• _WHAT TO PRODUCE_:
Produce the text that comes next in the source text.
═══ SOURCE TEXT ═══
The senate was first introduced in 1969, during
Ian Smith's colonial rule and after the Lancaster House Constitution of
December 1979, it was upheld, with a legal provision that it should be kept
intact for ten years, after which it could be dumped or
maintained.
The government in 1990 decided to do away with the upper
house, arguing, ironically, that it was a white elephant. The draft
constitution of 2000 had sought to bring back the senate, guiding that the
upper house should be composed of 60 senators, together with a president and
a vice president. However, the draft was rejected, with 55 percent of the
electorate saying "No" during a referendum.
The new cabinet saw the
introduction of four new ministries-bringing cabinet portfolios to a total
of 59-that critics say would have adverse implications on the economy. These
are the Rural Housing and Social Amenities, Interactive Affairs, Women and
Gender and Economic development, led by Emmerson Mnangagwa, Chenhamo
Chimutengwende, Rugare Gumbo and Oppah Muchinguri, respectively.
The
new ministries bring with them secretariats and staff that are bound to
claim a huge chunk from national coffers in salaries and
allowances.
═══ DATA EXTRACT ═══
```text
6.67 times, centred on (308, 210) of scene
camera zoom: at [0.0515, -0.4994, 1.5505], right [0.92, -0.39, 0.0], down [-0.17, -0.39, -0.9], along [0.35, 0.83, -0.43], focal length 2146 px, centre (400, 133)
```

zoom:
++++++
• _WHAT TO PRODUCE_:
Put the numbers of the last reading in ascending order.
═══
• _EXERCISE RESPONSE_:
The ministries are yet to be allocated their own offices,
with analysts saying that could indicate that the government is failing to
source the money to house them. An old ministry, the local government
portfolio, is also struggling to get office space. Economic analysts say a
supplementary budget could be announced as early as August, following
reports on national television last week that ministries were operating on a
hand-to-mouth basis by frequently asking the Reserve Bank of Zimbabwe to
bail them out.
"But the government does not necessarily have to announce
a supplementary budget. It can quietly borrow from banks and one would be
forgiven for saying of trillions are needed to keep government departments
going," said one economic analyst.
Asked about the likely macro-scale
ramifications of the enlarged cabinet on the economy and the likelihood of a
mammoth supplementary budget, the deputy minister of Economic Development,
Samuel Undenge declined to comment.
He said he was not in a position to
furnish answers to questions from the media because his ministry was still
in the process of setting up structures.
"We have no permanent
secretary and are busy working on modalities to set up structures, and this
means that we are ill-prepared to give answers," said Undenge.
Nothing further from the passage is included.